On the other hand, societies of developing countries are in great danger of socio-economic crises because, despite the fact that the cooperation with developed countries provided them with access to new technologies and foreign investments basically from the part of large corporations, it also fixed the position of developed and developing countries. What is meant here is the fact that developing societies became highly dependable on the international situation, which, in its turn, depends on the policy of developed countries, or to put it more precisely, on the policy and strategy of development of large corporations. This is particularly dangerous for ‘mono-industrial’ economies. As a result, the societies of developing countries would suffer the first if there were any economic crisis.
The consumption society and consumption as the main purpose of human life
Obviously, the process of globalisation affects all countries and all societies but, despite the fact that this process seems to be too global to affect the life of individuals, it still influences dramatically the position of people in society, their lifestyle, cultural norms and social behaviour. At this respect, it is necessary to say that there is a great danger for individual’s life in the process of globalisation as well as for the society at large. This danger is the result of the formation of a new society, the society of consumption, which makes consumption the main purpose of life.
Actually, such a situation leads to the transformation of the purpose of human life and lifestyle that results in the formation of stereotypes concerning the social status of individuals. According to such stereotypes, “the more an individual may consume, the higher his social status is” (Mitchell and Schoeffel 2002:234).
Naturally, each individual is influenced by such changes and it happens even regardless, individual’s will since often social behaviour and cultural norms are acquired subconsciously. Nowadays consumption really becomes the dominating ideology in the contemporary society, as it has been just mentioned, and in the future this trend would be only stronger. What it practically means is that the ideology of consumption affects all spheres of human life and even changes its purpose.
In order to better understand these changes, it is necessary to discuss the entity of the consumption society. At this respect, it is necessary to analyse the situation from two different positions. On the one hand, there are producers of goods and services whose main goal is to sell their goods and services to consumers. On the other hand, there are consumers for whom the consumption of the goods and services has become the main goal of their life.
Speaking about producers of goods and services, it should be said that it is natural for them to strive for new market, and consequently new consumers in larger quantities. At this respect, the implementation of new technologies and communication systems is very helpful for them since they “contribute to the expansion of the goods and services of large producers in new markets” (Danaher 1999:297). Moreover, the process of globalisation also plays a very important role since it eliminates any financial boundaries and restriction in the international trade making goods and services become accessible for a larger number of consumers in new markets. In order to better understand the essence of this process, it is possible to draw an example. For instance, a company produces a certain good but when the national market gets saturated the company naturally expands in the foreign markets but in order to make the good more accessible for the consumers worldwide it can use Internet to promote and distribute the company’s product. As a result the company get enormous perspectives of economic growth.
The individual and collective agenda defined by the communication environment
Naturally, there are also consumers, which are also affected dramatically by the ideology of the consumption society but unlike companies, or producers of goods and services, the effects of this ideology and recent trends of globalisation, enforced by “the spread of new technologies and improvement of communication” (Dolan 1996:317), are rather negative.

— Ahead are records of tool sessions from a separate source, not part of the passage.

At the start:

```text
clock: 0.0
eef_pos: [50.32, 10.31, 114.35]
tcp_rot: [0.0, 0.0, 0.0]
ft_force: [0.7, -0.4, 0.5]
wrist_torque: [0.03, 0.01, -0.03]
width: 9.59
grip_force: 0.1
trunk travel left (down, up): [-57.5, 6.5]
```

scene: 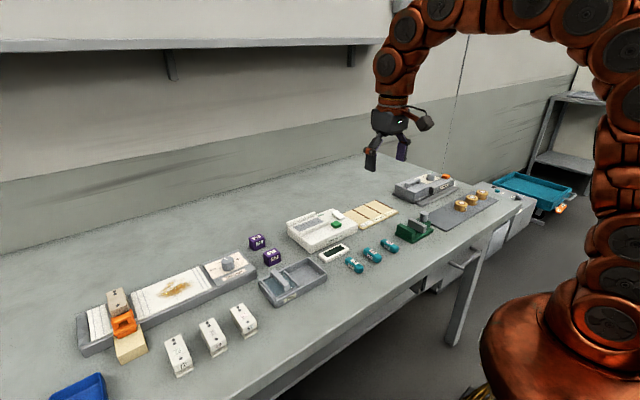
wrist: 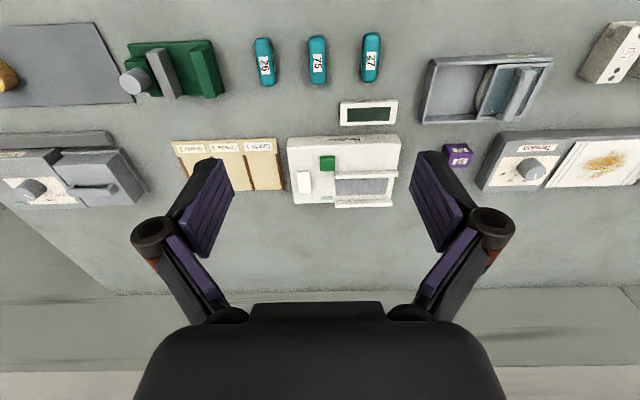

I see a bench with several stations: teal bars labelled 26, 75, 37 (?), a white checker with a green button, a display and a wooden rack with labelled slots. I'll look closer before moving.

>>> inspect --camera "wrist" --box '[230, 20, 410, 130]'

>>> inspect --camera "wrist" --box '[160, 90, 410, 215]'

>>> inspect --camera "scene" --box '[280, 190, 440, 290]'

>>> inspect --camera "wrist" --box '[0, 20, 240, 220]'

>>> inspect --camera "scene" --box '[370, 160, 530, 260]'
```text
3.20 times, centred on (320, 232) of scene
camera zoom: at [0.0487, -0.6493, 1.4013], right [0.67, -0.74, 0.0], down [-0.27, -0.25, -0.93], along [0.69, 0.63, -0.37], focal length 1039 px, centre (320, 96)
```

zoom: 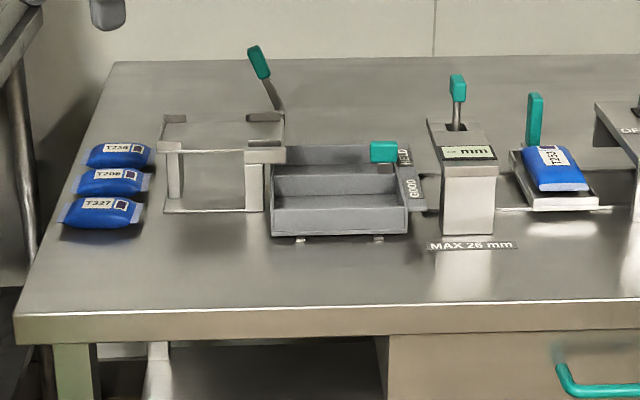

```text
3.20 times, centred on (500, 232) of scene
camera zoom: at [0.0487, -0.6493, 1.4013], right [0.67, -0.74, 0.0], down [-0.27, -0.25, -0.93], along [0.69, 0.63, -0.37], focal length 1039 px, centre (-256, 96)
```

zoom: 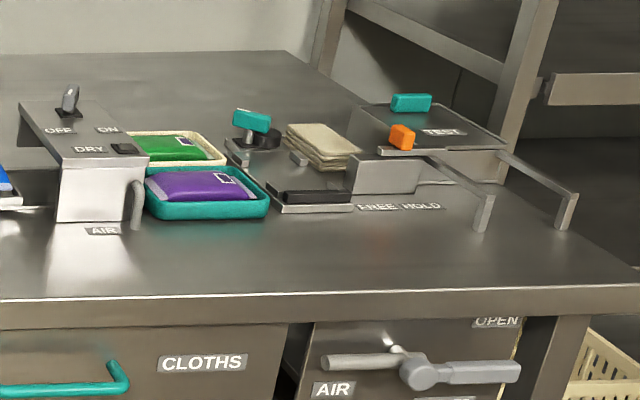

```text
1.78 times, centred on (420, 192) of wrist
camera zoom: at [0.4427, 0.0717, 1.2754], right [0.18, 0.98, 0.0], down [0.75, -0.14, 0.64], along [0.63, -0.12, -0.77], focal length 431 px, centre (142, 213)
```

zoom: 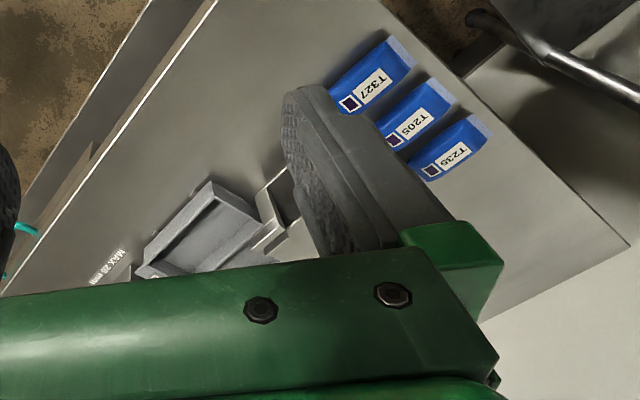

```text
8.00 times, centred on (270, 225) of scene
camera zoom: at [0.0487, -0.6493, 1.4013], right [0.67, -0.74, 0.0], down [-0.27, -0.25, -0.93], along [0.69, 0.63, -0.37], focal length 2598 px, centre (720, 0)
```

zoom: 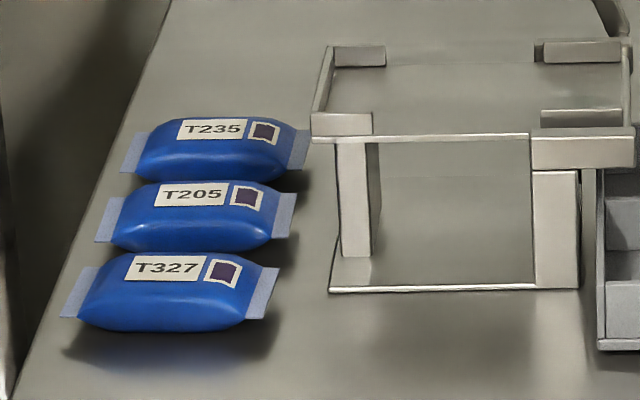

Moreover, the development of IT and media deteriorates the situation dramatically because individuals are constantly informed from different sources and in the future such ‘informatization’ of individuals will only increase. As a result, individuals are not simply informed but “are stimulated to increase consumption of goods and services” (Ellerman 2003:271).
As a result, in such a situation the consumption becomes the main goal of human life. In practical terms it means that people aim at the acquisition of goods and use of services of possibly more prestigious brands. As a result, the social status of an individual may be defined by his/her consumption abilities, i.e. by his/her ability to buy or use goods and services of a prestigious brand. But what is even more important in this situation is the fact that the quality and even necessity of these goods and services are not important for people what they are really interested in is the prestige of a brand.
Moreover, such attitude affects all spheres of human life, which includes culture as well. Not surprisingly that nowadays such terms as pop culture or mass art appear. In fact the main goal of such a kind culture is the same: to sell certain cultural product to a consumer and the consumer aims at consumption of a product that is currently the most prestigious or simply best selling. Actually, it should be pointed out that the role of new technologies and communication is particularly important in this process because the contemporary media distribute products of pop culture in enormous quantity practically without restrictions. In the future, it may result in a complete cultural degradation of human society and each individual in particular because, if the current trends kept growing, it would lead to the development of new generation of individuals which would be members of the consumption society where all moral and ethical values are susceptible to one main goal to consume and new technologies would “provide more opportunities to consume wider range of goods and services” (Khor 2001:388) that could be even objectively useless if not promoted via sophisticated means of communication, or media and, in all probability, due to the globalisation of the world economy, this process would involve all countries and, consequently, all people of the world.
Thus, taking into account all above mentioned, it is possible to conclude that the current process of globalisation and development of new technologies, especially IT, Internet and communication can produce a stimulating impact on the socio-economic development of different countries. However, even now it is obvious that the process of globalisation affects differently developed and developing countries, notably it is rather profitable for developed countries while developing countries are very susceptible to international situation and are dependent on developed countries. Moreover, the current positive effects of globalisation and development of technologies may turn to be rather negative in the future if profound structural changes did not occur in human society. it means that human society and each individual should refuse from the dominant ideology of the consumption society and return to basic humanistic values and cultural norms that make humans really human. Otherwise, the perspective of cultural degradation of people, overflowed by the most advanced and sophisticated but not always useful goods and services spread with the help of new technologies, would be quite real.